▸ **Task requirements**: Narrow the data below down to the lines containing "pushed".

Items listed in a dataset

>>

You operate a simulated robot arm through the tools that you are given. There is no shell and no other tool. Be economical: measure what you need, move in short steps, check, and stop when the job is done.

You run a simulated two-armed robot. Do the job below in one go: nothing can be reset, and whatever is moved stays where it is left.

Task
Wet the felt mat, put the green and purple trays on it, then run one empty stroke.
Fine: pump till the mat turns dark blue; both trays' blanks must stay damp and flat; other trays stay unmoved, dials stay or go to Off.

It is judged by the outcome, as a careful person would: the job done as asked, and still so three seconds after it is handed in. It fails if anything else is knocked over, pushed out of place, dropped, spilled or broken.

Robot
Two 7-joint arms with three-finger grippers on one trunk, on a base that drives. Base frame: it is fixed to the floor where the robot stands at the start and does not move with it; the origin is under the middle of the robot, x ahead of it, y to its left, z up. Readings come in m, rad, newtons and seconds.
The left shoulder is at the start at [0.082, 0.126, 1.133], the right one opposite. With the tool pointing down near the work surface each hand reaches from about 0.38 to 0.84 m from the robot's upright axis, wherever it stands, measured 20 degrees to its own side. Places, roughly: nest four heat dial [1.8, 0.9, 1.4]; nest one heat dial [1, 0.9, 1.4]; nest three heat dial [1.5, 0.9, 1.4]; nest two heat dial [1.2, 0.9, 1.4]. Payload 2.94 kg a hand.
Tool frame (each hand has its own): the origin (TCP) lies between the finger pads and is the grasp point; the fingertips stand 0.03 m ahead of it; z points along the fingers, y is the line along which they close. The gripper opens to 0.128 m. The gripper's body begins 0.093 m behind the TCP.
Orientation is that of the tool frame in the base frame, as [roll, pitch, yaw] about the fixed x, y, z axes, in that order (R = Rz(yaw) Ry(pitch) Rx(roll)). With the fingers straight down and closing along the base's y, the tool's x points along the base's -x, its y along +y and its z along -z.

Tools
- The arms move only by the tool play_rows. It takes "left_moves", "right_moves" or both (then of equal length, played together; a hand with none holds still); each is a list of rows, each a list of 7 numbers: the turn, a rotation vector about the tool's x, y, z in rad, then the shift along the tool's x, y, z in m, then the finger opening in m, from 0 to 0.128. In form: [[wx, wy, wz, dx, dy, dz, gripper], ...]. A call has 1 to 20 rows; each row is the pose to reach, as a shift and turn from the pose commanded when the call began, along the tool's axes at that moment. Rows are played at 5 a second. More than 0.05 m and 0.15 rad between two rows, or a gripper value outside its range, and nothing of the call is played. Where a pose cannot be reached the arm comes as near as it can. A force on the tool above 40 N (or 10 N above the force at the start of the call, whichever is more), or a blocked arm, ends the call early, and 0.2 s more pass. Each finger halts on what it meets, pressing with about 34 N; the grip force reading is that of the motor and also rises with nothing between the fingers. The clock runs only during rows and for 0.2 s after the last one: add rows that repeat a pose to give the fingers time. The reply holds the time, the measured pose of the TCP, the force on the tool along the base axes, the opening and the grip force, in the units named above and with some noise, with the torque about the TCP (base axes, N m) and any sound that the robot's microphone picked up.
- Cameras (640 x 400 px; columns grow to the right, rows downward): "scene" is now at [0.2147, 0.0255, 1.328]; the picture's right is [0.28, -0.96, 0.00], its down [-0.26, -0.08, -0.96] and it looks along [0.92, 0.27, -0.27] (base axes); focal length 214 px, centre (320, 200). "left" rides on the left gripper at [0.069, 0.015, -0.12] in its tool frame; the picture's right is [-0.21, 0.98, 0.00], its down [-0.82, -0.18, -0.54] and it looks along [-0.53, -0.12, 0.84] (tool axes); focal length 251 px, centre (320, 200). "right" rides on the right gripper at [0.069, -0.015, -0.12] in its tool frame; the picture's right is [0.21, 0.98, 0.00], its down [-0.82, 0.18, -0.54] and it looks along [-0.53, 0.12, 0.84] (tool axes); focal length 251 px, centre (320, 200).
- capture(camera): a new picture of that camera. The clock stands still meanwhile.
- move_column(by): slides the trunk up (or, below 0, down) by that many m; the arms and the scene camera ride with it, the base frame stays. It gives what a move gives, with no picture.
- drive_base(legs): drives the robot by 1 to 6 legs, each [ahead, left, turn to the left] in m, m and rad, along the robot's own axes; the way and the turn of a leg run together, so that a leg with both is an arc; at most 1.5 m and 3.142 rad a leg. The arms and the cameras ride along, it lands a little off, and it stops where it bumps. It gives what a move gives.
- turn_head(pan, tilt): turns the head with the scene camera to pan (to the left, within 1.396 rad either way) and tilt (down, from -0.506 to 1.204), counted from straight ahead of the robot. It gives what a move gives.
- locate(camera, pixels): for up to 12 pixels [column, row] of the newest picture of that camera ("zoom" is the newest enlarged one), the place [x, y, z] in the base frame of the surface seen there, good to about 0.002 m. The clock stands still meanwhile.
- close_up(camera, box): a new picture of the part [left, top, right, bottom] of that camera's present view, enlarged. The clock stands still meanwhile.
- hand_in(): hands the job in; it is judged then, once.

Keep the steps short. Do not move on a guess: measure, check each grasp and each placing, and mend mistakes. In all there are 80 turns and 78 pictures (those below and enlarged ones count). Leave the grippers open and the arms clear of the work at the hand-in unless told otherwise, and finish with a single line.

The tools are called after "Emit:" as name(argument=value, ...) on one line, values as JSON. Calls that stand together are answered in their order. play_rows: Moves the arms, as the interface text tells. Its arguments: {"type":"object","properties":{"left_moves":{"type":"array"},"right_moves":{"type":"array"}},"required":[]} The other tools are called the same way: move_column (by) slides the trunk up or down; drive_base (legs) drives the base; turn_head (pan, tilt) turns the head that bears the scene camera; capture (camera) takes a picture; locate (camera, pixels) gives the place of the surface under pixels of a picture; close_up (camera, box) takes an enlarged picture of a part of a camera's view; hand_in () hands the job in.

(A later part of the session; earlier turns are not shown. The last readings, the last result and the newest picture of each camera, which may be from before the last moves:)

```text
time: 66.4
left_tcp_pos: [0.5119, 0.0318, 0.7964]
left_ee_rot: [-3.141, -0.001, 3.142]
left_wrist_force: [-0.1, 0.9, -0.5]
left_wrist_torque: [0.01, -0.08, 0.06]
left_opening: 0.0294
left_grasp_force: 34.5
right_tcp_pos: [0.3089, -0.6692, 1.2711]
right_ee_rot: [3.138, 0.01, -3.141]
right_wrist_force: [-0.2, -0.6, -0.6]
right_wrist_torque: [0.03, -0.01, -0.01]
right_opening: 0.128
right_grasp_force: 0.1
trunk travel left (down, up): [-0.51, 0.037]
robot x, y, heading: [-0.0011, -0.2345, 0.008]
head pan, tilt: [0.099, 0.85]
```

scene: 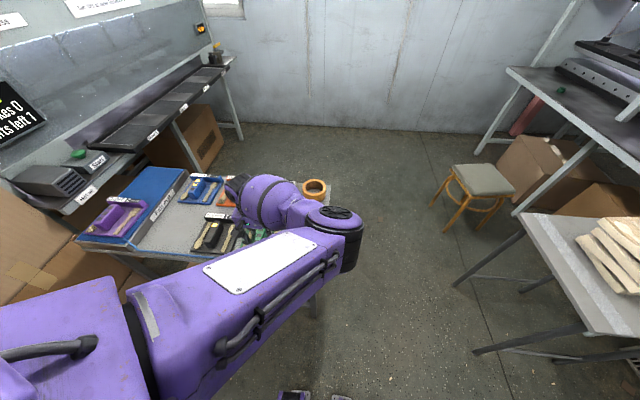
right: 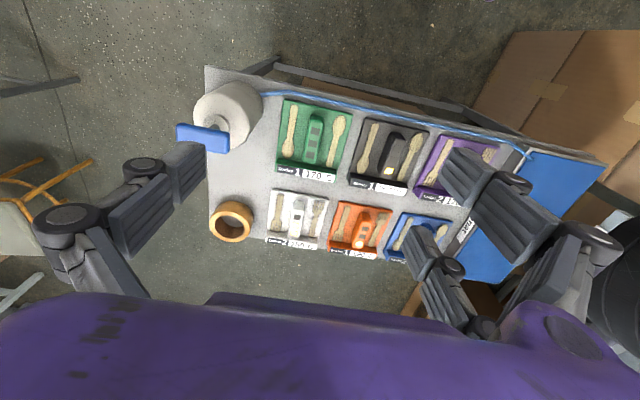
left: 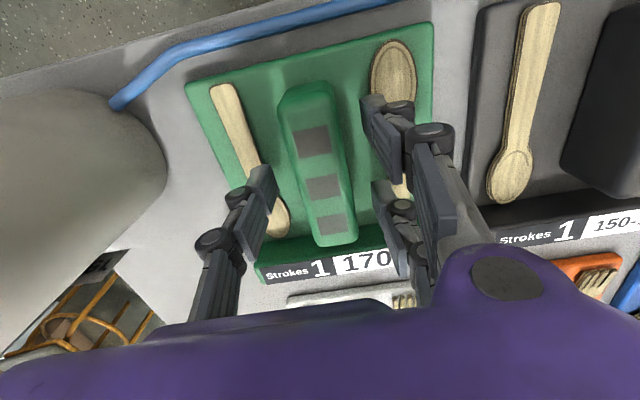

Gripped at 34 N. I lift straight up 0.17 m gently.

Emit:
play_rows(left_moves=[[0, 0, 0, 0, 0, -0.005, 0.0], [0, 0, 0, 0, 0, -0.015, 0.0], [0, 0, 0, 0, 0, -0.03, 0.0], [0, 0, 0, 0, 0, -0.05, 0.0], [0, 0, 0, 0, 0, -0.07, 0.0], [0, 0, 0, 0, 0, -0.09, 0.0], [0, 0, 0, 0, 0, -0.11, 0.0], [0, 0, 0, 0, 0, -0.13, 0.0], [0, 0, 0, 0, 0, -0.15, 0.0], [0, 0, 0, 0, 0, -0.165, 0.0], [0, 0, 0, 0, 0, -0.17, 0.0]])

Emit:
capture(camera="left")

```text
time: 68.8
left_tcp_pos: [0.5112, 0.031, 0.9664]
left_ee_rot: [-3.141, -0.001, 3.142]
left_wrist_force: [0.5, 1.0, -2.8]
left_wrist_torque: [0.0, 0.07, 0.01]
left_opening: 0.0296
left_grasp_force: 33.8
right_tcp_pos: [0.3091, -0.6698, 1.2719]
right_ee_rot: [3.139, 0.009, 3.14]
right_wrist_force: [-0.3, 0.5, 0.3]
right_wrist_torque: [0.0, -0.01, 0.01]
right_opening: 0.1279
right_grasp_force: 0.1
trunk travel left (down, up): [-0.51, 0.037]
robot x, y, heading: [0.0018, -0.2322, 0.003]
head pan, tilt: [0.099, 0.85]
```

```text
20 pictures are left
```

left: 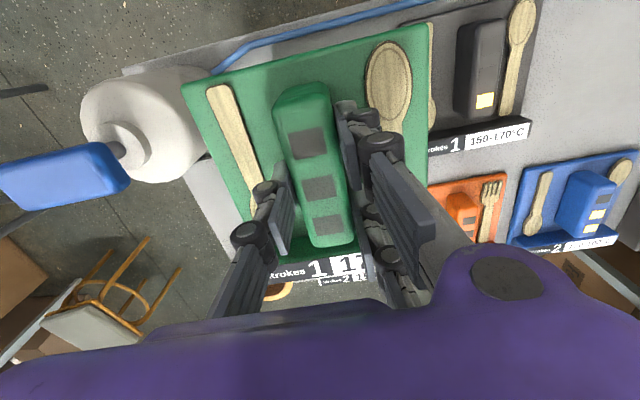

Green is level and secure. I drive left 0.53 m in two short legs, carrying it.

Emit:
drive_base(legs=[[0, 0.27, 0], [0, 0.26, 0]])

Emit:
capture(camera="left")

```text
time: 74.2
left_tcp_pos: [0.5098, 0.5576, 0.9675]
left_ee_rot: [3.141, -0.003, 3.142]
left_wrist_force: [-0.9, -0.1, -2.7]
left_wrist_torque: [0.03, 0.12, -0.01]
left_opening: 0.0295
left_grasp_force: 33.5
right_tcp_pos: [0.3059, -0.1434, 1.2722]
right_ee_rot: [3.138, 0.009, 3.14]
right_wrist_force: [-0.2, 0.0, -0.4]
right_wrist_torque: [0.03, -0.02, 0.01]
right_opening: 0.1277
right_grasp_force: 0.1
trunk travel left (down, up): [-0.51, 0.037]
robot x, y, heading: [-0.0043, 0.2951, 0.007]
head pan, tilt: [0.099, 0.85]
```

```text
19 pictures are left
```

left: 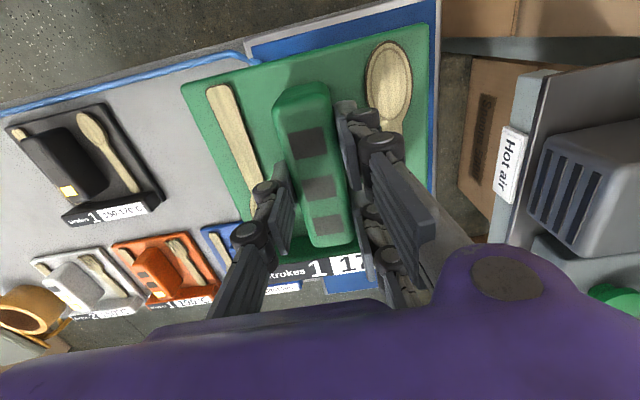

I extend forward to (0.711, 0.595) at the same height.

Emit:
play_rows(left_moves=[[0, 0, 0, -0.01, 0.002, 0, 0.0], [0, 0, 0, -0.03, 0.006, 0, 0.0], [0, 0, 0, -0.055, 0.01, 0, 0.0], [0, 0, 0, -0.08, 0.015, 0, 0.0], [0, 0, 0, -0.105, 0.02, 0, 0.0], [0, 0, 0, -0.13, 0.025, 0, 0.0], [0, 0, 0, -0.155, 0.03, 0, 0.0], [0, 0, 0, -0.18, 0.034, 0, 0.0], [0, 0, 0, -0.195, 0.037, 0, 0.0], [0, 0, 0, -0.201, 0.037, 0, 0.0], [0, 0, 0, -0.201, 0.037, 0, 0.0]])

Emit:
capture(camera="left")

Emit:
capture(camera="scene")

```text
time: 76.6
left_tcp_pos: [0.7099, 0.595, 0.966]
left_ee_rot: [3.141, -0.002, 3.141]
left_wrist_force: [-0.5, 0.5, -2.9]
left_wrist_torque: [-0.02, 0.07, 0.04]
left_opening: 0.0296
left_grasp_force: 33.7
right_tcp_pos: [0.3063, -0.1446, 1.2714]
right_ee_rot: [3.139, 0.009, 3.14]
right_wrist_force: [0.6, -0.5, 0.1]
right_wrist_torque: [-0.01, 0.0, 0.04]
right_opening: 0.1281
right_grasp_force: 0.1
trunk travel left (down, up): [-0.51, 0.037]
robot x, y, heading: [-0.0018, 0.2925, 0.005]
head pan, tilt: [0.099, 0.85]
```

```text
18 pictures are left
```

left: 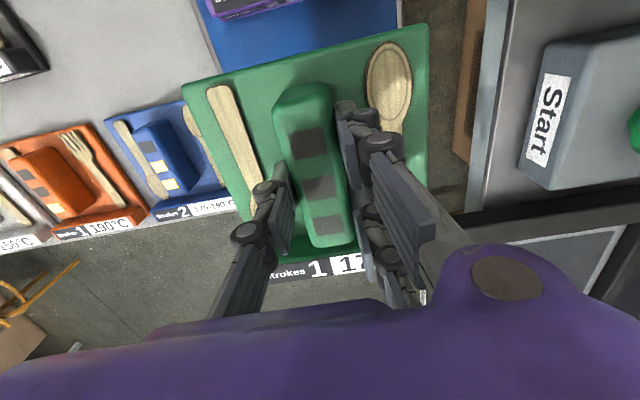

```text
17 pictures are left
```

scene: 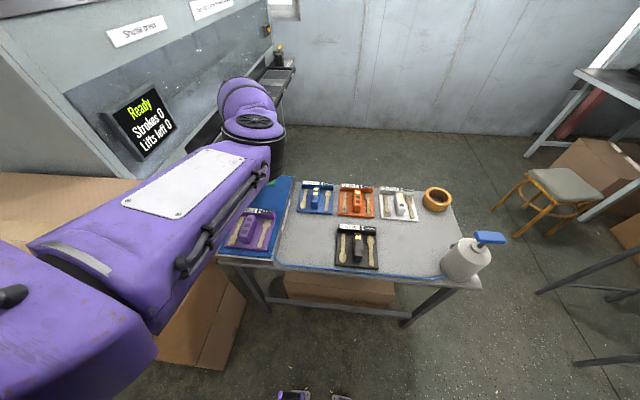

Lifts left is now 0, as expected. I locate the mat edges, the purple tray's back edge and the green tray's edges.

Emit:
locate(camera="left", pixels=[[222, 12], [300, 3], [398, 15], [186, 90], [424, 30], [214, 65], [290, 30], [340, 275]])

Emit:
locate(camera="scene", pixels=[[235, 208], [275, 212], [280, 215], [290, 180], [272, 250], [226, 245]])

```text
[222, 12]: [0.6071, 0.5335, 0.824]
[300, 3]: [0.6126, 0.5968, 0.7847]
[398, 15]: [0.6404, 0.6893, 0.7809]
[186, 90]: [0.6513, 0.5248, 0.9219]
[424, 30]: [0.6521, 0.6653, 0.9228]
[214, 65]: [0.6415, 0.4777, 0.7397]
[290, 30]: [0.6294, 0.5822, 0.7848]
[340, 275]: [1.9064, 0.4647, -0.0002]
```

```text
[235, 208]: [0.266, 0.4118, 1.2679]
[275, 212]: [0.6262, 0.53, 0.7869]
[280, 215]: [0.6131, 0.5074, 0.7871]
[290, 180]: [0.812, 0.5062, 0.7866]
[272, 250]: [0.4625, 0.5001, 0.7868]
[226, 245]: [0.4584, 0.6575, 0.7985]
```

<<
>>

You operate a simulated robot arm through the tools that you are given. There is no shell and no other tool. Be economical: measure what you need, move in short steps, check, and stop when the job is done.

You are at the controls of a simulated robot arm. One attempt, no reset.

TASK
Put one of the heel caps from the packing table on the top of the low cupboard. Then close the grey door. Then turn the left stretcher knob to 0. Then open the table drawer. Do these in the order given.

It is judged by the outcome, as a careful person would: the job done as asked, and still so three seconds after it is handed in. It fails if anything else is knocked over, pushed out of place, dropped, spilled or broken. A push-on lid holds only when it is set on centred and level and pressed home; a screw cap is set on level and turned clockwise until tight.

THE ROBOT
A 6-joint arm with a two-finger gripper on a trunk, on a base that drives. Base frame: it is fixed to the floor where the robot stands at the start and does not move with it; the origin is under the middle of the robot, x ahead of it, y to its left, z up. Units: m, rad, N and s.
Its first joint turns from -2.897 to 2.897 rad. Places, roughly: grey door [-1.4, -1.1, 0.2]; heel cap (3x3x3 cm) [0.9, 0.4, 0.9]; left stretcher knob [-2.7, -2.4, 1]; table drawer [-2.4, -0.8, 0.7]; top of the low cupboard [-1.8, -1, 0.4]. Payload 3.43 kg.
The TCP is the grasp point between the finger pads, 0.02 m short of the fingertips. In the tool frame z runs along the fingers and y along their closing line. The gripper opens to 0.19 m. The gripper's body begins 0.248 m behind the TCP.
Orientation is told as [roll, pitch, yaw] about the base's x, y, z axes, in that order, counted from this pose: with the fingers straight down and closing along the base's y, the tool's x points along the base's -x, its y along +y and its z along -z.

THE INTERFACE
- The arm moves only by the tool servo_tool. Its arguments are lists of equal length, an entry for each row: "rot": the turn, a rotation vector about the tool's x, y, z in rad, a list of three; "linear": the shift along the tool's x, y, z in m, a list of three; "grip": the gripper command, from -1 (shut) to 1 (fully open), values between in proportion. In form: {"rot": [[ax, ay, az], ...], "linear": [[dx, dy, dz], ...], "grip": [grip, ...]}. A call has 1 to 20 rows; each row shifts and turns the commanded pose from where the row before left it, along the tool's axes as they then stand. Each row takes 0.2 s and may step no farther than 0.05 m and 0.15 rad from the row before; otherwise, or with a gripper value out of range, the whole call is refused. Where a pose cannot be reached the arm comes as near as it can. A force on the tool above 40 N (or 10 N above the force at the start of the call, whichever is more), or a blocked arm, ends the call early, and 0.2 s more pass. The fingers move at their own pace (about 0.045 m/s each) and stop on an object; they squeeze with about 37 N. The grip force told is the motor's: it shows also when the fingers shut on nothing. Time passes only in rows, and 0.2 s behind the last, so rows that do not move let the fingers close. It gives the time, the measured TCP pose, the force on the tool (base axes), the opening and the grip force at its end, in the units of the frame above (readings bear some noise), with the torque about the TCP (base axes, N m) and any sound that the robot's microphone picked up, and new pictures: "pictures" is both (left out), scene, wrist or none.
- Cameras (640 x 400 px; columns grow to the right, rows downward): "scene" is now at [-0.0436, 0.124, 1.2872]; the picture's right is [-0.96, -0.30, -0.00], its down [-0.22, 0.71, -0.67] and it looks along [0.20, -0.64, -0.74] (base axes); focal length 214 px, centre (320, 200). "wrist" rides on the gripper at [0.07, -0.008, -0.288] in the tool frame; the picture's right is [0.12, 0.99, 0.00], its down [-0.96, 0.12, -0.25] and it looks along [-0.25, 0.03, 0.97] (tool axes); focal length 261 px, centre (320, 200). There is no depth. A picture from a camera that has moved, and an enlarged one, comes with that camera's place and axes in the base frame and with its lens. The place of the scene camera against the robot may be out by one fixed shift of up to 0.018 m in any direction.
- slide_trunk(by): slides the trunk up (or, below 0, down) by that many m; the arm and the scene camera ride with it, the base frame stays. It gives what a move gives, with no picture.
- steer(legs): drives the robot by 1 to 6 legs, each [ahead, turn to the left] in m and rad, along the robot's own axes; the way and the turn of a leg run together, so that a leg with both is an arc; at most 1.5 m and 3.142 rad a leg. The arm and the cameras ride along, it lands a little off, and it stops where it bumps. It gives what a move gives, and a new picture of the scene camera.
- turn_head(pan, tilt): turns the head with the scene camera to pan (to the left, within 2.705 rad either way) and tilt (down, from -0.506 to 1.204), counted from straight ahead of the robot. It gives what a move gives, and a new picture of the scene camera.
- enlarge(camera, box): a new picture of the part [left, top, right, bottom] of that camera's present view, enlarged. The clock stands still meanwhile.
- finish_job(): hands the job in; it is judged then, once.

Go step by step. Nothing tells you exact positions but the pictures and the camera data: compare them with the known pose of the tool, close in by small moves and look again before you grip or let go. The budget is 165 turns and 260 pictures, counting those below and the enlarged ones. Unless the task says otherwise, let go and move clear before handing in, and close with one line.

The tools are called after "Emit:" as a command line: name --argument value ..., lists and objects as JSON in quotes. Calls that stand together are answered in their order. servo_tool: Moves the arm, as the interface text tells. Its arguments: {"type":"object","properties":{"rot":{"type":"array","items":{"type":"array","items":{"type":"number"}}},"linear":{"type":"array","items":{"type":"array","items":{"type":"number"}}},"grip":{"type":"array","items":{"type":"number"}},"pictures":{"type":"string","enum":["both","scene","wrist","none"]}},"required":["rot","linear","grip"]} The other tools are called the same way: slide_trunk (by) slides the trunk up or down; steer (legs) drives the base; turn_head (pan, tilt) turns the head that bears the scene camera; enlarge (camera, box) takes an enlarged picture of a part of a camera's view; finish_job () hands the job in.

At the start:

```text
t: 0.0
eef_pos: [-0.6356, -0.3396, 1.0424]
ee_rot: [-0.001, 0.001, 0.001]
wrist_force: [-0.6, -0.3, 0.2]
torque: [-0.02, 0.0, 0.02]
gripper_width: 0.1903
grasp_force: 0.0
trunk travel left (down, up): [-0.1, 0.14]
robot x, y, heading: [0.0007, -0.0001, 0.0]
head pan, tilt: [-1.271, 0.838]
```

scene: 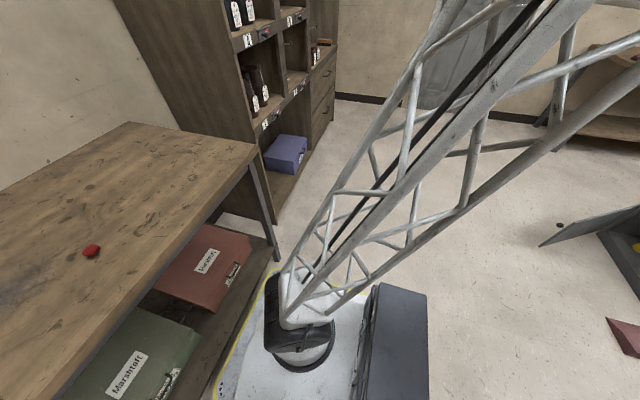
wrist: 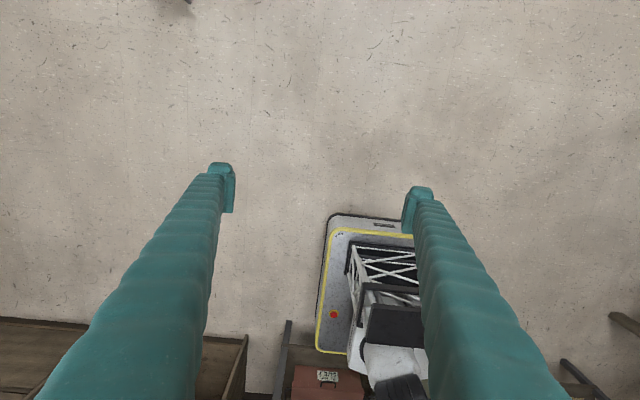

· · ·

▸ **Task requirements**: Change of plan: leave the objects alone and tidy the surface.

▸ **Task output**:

<<

▸ **Task output**:
It is judged by the outcome, as a careful person would: the job done as asked, and still so three seconds after it is handed in. It fails if anything else is knocked over, pushed out of place, dropped, spilled or broken.
It is judged by the outcome, as a careful person would: the job done as asked, and still so three seconds after it is handed in. It fails if anything else is knocked over, pushed out of place, dropped, spilled or broken. A push-on lid holds only when it is set on centred and level and pressed home; a screw cap is set on level and turned clockwise until tight.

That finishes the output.